Toshiba Corp. is selling a $1 billion stake in Finnish elevator and escalator maker Kone Oyj as the Japanese group moves to bolster its balance sheet amid a probe into accounting irregularities.
Toshiba will sell about 24.2 million class-B shares in Kone, representing its entire holding of 4.6 percent of outstanding shares in the Helsinki-based company, Toshiba said in a statement on Tuesday. The stake, which is held by Toshiba Building and Elevator Services, will be sold to institutional investors in an accelerated book-build, the company said.
The Kone shares are being offered from €35.38 to their market price when the sale closes, according to a term sheet obtained by Bloomberg. Based on Tuesday's closing price of €38.05 the stake is worth about €920 million ($1 billion). UBS Group AG is managing the sale.

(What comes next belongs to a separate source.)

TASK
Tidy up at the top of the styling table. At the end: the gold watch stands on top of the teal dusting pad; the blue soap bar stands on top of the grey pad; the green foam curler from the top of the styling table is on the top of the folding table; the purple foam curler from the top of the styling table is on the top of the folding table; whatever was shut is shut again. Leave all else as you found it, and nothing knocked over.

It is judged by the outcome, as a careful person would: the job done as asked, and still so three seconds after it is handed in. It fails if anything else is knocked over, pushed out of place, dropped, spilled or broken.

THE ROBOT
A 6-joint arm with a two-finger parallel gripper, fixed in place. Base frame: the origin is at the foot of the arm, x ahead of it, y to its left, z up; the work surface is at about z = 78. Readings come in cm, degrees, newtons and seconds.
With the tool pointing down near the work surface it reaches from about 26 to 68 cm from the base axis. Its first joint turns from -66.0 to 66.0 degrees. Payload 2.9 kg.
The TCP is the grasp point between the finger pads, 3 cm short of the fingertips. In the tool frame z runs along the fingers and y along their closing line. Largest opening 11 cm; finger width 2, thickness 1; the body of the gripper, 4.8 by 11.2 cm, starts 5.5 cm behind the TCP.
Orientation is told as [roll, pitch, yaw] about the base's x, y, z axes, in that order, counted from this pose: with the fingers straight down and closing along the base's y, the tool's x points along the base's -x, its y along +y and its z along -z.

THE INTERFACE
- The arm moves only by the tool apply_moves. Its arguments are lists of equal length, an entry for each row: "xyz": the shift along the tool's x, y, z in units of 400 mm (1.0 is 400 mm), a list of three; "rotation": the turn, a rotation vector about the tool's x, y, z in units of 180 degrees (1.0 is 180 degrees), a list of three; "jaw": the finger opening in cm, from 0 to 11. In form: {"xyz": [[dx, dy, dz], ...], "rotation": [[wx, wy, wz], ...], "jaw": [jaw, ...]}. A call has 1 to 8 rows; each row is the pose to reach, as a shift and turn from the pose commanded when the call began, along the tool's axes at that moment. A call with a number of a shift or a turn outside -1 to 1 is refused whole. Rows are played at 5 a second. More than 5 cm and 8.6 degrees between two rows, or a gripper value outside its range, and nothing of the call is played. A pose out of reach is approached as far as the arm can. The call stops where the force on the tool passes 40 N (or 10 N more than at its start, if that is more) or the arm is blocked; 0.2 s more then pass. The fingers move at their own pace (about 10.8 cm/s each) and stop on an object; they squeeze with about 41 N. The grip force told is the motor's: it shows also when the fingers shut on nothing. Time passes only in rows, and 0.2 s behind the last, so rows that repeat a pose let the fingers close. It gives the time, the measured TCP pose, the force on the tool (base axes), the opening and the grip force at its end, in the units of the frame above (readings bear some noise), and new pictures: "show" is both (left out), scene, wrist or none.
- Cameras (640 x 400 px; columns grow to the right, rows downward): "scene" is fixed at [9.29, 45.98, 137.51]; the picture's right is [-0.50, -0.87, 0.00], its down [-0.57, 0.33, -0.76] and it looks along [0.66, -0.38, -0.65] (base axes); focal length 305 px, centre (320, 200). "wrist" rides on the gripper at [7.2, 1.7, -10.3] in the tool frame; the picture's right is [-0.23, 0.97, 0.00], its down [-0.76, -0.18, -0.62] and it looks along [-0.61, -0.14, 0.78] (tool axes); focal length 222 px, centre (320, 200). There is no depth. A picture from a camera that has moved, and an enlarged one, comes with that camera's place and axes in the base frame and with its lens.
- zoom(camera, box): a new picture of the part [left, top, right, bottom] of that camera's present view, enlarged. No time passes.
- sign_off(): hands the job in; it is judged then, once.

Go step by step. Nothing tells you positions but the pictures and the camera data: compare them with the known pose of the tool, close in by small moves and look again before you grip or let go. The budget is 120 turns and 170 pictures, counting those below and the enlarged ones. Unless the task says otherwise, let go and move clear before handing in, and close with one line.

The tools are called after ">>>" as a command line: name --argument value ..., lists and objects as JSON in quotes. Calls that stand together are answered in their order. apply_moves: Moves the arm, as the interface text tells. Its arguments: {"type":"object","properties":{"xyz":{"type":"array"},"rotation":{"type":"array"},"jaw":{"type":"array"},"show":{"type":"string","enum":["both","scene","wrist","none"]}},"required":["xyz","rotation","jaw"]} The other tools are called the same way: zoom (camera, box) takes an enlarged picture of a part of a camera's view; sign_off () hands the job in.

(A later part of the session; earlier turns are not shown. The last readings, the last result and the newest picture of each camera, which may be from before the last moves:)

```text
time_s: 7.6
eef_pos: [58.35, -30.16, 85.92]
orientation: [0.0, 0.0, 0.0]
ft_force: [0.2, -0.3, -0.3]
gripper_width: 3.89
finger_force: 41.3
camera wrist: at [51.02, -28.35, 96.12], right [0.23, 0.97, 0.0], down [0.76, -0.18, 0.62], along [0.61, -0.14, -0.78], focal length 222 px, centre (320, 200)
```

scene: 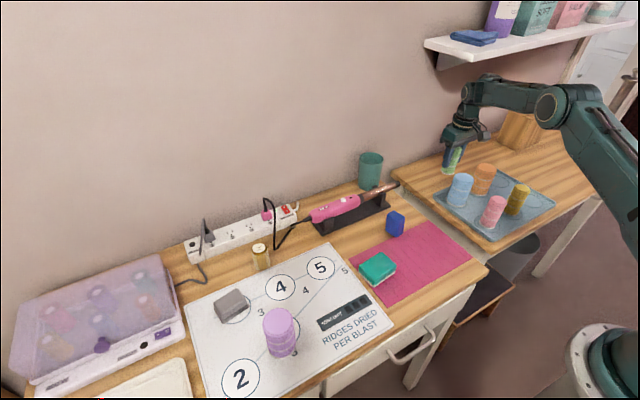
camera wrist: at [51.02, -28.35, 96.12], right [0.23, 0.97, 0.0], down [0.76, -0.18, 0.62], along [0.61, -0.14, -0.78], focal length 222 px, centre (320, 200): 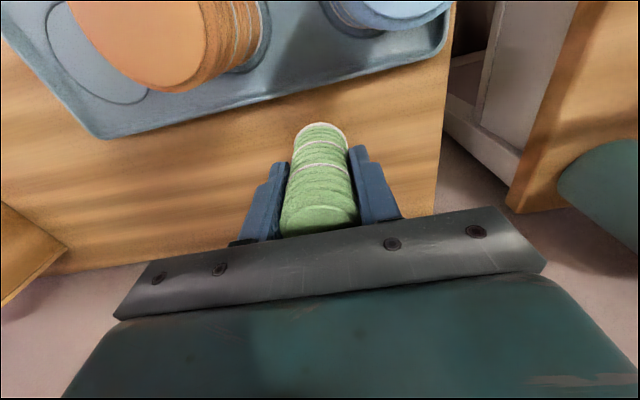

Toshiba President Hisao Tanaka and his two predecessors quit on Tuesday after investigators found that the Japanese company inflated earnings by at least $1.2 billion since the global financial crisis.
Along with Tanaka, his predecessors, Vice Chairman Norio Sasaki and adviser Atsutoshi Nishida, also resigned to take responsibility for accounting irregularities that occurred under their watch. The Tokyo-based company said it will correct earnings by at least ¥152 billion, based on the results of an independent investigation of its books stretching back about six years.
Stakeholders in Europe have raised about $80 billion in additional share sales this year, taking advantage of investor appetite to exit stakes in listed businesses including Banco Santander SA and London Stock Exchange Group PLC.